Selected text
'''
1.1 Parallel dual splitter plates
The pioneering work on wake control by PDSPs was conducted by Grimminger (Reference Grimminger1945) through experiments that investigated the effects of different types of guide vanes on the drag and vibration of circular cylinders. Currently, a type of free-to-rotate suppression device composed of PDSPs is already available as a practical commercial solution (Schaudt et al.
Reference Schaudt, Wajnikonis, Spencer, Xu, Leverette and Masters2008; Taggart & Tognarelli Reference Taggart and Tognarelli2008; Baarholm et al.
'''
Work to be completed
Locate "1.1 Parallel dual" and "(Schaudt et al." in the selected text, and write out these words with everything between them.

Entries shown
'''
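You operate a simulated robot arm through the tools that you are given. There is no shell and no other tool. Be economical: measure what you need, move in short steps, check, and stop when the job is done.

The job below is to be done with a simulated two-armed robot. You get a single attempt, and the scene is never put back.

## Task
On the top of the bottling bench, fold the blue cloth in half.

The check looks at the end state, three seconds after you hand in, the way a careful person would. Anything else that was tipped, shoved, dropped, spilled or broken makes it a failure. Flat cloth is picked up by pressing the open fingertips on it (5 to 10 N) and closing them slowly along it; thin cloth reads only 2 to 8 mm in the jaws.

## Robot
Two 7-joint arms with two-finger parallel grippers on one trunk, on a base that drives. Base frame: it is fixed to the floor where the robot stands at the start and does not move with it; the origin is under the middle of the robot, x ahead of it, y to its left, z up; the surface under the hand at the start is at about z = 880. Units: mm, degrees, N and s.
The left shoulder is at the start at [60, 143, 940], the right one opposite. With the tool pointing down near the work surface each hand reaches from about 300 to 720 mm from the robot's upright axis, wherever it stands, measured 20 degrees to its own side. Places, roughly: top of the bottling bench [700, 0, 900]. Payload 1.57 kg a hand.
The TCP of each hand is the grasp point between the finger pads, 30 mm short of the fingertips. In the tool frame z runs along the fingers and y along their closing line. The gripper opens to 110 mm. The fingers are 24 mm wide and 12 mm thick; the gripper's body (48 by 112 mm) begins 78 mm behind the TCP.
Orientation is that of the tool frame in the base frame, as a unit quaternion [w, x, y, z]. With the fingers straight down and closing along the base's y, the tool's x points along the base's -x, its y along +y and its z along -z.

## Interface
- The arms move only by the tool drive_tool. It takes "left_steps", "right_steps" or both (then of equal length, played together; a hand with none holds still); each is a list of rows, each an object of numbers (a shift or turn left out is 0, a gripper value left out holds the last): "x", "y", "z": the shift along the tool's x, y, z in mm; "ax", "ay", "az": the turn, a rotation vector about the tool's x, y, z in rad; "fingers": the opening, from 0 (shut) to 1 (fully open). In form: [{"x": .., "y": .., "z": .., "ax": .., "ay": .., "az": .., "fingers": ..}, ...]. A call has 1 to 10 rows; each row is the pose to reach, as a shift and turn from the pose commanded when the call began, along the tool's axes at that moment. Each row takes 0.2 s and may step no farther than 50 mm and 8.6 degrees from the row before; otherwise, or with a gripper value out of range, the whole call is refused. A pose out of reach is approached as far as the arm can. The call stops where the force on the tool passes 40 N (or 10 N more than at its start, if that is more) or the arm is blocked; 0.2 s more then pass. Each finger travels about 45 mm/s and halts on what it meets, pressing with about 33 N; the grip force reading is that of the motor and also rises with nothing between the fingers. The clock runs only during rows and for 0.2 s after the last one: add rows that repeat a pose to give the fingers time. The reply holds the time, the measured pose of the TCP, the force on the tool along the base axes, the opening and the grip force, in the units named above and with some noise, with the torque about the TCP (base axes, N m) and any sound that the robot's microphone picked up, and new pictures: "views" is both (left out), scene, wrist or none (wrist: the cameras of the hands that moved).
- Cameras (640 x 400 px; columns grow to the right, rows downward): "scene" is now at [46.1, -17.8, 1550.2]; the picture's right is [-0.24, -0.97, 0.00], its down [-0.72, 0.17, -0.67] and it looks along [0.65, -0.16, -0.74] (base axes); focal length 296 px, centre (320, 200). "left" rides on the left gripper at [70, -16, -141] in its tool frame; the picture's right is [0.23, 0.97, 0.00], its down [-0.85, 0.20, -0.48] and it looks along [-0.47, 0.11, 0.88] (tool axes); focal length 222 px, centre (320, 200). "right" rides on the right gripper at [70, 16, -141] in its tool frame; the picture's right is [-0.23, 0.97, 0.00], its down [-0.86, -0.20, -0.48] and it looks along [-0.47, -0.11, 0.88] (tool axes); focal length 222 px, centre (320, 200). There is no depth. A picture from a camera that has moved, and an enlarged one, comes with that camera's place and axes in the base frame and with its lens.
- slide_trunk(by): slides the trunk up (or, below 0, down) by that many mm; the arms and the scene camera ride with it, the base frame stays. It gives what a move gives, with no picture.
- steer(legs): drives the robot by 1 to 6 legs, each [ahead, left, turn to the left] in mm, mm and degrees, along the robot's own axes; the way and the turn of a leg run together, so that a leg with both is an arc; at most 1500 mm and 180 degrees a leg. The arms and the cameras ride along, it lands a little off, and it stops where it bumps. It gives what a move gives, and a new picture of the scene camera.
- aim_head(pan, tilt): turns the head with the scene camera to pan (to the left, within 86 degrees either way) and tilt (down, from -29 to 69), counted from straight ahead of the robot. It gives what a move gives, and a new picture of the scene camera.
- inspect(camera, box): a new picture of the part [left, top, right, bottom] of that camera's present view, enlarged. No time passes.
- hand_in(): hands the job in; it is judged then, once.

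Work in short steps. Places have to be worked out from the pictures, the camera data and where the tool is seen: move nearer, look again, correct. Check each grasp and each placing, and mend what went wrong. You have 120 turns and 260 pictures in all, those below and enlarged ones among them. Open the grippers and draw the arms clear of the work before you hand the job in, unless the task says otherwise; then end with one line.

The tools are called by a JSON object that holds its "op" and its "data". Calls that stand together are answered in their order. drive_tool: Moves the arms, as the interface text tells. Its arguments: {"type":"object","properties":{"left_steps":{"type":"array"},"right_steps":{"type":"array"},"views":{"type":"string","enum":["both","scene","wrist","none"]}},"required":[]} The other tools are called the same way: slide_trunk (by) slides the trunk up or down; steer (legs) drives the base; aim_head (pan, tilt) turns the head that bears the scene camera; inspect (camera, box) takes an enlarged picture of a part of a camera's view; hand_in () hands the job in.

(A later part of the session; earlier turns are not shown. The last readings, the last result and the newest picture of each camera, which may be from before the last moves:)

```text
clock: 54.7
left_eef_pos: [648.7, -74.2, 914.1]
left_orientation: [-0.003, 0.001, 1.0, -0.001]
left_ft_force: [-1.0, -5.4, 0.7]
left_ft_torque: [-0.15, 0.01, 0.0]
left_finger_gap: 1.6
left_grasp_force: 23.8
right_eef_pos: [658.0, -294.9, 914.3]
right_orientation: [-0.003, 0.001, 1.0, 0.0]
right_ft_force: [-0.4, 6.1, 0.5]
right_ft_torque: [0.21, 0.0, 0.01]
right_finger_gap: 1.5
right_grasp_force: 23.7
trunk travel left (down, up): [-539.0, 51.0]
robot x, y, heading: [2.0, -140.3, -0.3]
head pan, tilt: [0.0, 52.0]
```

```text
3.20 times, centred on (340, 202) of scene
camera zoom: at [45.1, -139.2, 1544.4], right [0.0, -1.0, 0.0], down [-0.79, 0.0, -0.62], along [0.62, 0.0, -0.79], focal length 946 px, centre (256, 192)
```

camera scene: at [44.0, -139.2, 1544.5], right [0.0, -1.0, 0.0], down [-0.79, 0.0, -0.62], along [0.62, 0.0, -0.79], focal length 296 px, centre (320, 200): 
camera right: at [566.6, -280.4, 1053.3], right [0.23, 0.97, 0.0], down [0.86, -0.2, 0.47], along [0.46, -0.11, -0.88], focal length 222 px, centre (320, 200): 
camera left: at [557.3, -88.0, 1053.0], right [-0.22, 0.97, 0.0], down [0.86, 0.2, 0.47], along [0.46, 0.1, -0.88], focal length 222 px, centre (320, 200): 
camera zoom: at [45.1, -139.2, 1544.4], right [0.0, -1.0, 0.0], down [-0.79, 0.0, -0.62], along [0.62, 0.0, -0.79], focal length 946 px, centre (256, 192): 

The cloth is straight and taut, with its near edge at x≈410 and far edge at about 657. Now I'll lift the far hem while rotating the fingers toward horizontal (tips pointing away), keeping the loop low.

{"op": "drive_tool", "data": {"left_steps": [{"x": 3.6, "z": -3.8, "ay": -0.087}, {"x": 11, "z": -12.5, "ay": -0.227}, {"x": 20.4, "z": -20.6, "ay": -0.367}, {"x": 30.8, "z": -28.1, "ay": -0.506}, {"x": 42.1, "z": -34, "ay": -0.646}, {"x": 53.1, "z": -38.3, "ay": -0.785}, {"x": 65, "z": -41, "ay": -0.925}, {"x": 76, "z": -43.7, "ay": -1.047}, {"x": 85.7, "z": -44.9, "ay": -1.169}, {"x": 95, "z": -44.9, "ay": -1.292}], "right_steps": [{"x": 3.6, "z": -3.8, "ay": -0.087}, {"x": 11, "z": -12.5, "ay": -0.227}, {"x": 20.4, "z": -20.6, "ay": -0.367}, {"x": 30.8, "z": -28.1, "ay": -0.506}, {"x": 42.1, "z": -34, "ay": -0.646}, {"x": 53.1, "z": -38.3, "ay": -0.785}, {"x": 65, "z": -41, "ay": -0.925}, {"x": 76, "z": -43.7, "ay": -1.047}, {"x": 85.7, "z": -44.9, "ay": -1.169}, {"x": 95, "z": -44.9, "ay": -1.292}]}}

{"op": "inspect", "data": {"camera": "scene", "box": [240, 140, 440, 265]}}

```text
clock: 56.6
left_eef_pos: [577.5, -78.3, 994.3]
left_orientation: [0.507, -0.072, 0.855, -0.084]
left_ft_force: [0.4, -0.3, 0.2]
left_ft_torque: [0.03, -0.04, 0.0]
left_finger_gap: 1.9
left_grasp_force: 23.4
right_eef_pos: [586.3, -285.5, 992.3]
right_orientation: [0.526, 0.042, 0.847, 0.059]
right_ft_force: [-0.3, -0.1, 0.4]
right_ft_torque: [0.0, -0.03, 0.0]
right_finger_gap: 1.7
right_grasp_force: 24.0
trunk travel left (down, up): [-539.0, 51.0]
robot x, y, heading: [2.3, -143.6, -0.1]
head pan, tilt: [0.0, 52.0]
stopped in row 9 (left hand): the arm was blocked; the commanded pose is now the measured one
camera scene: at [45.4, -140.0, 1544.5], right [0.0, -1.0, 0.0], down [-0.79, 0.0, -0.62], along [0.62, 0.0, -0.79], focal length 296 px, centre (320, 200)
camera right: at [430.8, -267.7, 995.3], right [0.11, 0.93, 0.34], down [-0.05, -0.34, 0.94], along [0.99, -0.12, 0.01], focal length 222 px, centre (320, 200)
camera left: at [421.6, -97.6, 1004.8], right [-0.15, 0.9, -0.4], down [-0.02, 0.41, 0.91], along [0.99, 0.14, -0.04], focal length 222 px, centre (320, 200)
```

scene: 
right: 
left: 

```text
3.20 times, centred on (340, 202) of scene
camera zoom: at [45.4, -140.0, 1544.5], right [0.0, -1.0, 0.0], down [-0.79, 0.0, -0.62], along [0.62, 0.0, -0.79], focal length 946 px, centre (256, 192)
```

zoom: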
'''
'''
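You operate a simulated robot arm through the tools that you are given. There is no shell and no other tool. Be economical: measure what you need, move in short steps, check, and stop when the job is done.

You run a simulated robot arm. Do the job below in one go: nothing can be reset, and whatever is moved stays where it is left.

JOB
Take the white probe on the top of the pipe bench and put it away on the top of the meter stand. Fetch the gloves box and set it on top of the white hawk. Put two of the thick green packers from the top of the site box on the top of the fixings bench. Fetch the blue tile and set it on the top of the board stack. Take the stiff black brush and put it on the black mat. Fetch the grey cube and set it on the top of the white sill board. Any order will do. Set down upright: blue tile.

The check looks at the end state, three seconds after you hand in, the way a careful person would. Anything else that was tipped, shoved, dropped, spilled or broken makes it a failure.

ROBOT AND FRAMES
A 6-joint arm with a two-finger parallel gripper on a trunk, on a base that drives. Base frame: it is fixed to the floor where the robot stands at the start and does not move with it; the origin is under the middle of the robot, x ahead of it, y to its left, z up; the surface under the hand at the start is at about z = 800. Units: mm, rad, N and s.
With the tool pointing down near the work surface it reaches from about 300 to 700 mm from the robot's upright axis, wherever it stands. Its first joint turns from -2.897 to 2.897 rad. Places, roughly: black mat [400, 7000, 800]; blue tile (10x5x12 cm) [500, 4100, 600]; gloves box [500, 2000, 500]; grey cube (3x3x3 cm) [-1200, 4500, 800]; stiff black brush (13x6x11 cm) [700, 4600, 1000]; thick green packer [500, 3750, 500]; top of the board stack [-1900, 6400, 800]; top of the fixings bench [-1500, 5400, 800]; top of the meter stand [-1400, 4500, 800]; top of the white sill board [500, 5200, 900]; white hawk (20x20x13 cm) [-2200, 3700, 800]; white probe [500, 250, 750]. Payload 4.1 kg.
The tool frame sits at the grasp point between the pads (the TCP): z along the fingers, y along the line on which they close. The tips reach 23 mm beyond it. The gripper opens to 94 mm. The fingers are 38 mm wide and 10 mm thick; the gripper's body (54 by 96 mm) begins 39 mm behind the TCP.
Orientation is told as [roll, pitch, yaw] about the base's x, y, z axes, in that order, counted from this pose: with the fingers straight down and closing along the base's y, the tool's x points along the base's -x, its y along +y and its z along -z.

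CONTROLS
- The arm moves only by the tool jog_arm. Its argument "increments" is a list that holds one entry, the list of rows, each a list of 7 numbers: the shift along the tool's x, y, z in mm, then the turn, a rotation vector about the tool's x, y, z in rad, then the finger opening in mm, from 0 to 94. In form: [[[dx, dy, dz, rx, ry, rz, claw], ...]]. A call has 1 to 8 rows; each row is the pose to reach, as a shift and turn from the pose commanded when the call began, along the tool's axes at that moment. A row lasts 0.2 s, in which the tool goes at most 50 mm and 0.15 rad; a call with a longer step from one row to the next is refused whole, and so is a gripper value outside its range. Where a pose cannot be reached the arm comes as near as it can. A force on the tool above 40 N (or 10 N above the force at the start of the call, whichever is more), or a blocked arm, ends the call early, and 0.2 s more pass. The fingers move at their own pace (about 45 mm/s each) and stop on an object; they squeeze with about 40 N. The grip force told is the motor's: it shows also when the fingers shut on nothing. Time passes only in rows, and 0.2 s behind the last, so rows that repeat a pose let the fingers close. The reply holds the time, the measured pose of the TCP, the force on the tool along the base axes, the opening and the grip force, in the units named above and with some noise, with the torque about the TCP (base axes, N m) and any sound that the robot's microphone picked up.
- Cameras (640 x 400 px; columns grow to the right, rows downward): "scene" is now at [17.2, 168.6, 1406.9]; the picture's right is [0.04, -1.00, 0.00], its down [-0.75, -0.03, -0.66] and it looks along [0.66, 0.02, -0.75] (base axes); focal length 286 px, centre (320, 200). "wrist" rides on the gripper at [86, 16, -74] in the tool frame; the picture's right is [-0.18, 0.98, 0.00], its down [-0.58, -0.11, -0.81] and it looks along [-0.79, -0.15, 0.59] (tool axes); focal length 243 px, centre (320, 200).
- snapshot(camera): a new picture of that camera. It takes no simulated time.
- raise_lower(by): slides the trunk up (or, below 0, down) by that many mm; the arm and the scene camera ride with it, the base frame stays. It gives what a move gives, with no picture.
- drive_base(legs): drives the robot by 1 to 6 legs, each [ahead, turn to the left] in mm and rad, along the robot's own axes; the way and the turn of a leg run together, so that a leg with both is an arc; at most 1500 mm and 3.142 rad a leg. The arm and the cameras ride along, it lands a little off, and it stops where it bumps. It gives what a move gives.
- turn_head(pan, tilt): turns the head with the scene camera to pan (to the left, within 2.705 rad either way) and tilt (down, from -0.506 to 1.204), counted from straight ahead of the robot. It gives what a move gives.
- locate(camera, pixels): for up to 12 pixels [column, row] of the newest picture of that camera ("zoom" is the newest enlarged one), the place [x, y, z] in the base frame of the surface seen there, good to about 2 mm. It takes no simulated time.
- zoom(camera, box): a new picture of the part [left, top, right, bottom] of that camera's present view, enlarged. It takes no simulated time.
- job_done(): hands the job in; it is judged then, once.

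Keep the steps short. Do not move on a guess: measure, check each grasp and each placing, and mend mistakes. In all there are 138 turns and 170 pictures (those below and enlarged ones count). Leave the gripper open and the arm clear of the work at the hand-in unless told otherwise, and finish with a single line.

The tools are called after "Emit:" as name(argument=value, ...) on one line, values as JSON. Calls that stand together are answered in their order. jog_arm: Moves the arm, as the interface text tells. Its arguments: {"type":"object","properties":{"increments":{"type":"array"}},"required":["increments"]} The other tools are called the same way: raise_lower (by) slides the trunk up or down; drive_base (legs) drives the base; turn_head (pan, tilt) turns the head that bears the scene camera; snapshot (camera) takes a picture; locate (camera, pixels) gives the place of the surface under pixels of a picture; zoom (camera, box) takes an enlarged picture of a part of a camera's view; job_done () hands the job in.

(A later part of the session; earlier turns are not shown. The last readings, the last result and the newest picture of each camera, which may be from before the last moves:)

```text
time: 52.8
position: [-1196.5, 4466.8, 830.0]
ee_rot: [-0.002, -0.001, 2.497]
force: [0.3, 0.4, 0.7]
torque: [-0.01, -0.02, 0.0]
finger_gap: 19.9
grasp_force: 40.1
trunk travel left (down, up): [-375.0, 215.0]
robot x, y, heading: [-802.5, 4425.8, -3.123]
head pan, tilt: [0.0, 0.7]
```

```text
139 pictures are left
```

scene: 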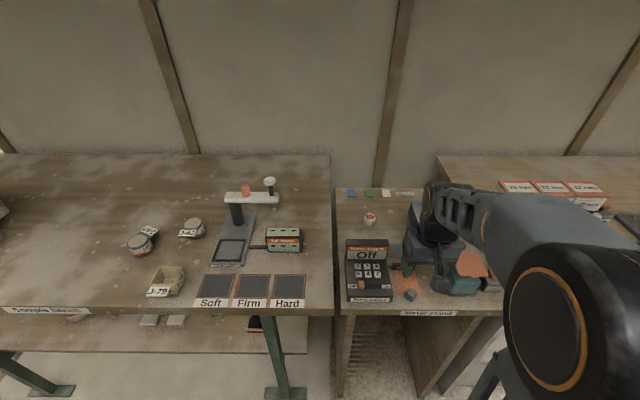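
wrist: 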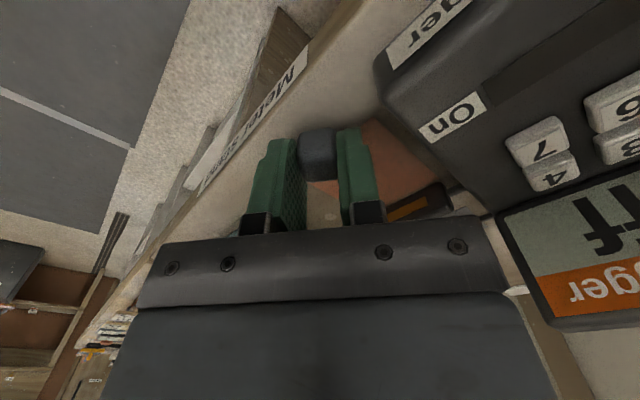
'''
'''
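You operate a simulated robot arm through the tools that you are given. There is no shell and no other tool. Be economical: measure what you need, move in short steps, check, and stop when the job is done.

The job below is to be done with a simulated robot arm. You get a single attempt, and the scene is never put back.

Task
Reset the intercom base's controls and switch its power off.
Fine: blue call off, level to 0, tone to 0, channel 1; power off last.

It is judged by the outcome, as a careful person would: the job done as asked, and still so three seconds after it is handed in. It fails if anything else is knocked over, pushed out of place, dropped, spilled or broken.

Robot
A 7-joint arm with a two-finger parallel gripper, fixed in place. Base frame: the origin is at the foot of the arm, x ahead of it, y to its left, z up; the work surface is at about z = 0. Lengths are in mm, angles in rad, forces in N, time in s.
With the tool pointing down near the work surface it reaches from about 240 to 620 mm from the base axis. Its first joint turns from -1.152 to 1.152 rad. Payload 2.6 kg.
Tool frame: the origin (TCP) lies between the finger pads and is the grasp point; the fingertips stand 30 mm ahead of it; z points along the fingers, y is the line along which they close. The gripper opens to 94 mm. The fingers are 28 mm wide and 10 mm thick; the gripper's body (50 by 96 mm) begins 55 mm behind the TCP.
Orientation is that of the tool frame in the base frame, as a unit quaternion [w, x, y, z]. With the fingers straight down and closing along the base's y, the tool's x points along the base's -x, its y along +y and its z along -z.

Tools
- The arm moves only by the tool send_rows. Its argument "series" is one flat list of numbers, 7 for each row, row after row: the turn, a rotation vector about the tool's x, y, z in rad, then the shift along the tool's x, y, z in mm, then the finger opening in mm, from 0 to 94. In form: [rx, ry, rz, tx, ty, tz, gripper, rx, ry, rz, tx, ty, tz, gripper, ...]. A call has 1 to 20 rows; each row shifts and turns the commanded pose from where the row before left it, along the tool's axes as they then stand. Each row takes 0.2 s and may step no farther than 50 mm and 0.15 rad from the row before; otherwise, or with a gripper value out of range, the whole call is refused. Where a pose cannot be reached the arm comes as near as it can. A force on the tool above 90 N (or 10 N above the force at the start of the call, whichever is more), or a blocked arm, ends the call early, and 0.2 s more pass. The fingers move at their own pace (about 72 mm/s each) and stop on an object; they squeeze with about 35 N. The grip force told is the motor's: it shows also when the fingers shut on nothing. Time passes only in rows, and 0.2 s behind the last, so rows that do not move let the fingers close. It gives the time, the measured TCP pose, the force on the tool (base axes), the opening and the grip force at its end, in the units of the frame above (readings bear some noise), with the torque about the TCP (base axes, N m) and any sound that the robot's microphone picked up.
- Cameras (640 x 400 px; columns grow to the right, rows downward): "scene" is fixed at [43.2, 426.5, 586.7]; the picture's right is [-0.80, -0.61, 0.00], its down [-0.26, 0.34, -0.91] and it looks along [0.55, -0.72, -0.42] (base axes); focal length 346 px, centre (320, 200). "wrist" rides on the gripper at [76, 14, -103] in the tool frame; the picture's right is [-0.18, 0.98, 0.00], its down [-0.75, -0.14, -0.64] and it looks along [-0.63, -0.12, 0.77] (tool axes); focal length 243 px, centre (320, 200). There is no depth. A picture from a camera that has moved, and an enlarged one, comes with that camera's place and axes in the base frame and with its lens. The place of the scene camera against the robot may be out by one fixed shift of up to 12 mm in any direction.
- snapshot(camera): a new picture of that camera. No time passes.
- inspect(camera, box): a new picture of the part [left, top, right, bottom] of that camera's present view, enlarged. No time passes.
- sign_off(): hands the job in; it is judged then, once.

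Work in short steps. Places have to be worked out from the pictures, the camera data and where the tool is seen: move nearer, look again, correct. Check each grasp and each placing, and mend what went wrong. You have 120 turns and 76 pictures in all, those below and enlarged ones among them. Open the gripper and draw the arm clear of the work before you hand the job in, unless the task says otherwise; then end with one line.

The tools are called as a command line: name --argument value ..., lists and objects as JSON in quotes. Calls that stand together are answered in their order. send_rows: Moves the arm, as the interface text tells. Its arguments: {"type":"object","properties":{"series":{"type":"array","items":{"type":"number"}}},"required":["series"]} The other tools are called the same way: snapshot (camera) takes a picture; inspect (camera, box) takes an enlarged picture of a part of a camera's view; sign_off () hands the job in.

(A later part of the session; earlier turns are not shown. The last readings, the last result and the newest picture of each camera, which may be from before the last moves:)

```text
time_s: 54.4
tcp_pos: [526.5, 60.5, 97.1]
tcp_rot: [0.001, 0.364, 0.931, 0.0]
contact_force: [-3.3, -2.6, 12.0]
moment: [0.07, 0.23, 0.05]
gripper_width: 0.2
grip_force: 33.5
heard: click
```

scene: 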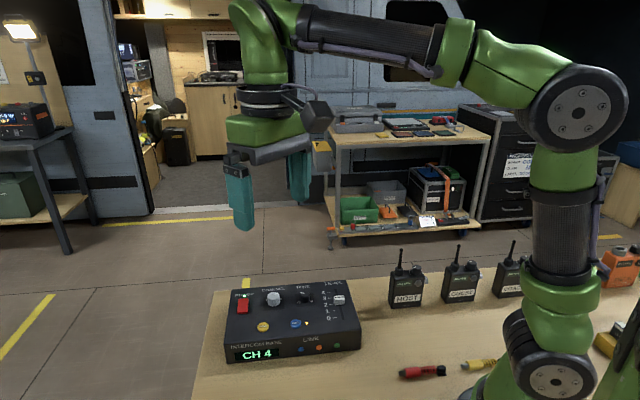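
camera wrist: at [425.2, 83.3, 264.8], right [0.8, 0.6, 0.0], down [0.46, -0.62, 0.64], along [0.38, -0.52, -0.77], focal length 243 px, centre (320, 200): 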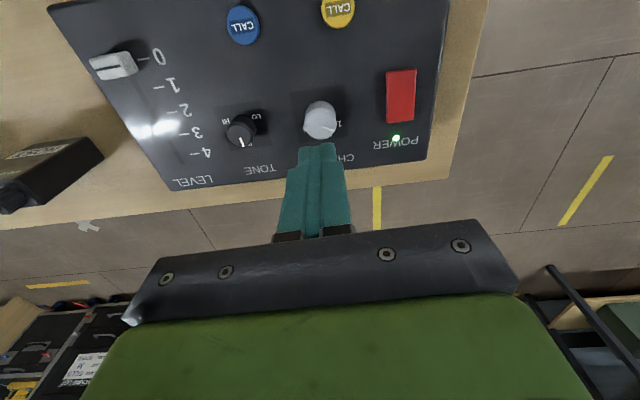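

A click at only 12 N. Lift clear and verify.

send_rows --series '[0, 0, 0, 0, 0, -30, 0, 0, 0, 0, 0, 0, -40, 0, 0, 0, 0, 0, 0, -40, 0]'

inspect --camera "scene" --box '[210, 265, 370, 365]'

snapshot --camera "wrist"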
'''
Answer for the task
1.1 Parallel dual splitter plates
The pioneering work on wake control by PDSPs was conducted by Grimminger (Reference Grimminger1945) through experiments that investigated the effects of different types of guide vanes on the drag and vibration of circular cylinders. Currently, a type of free-to-rotate suppression device composed of PDSPs is already available as a practical commercial solution (Schaudt et al.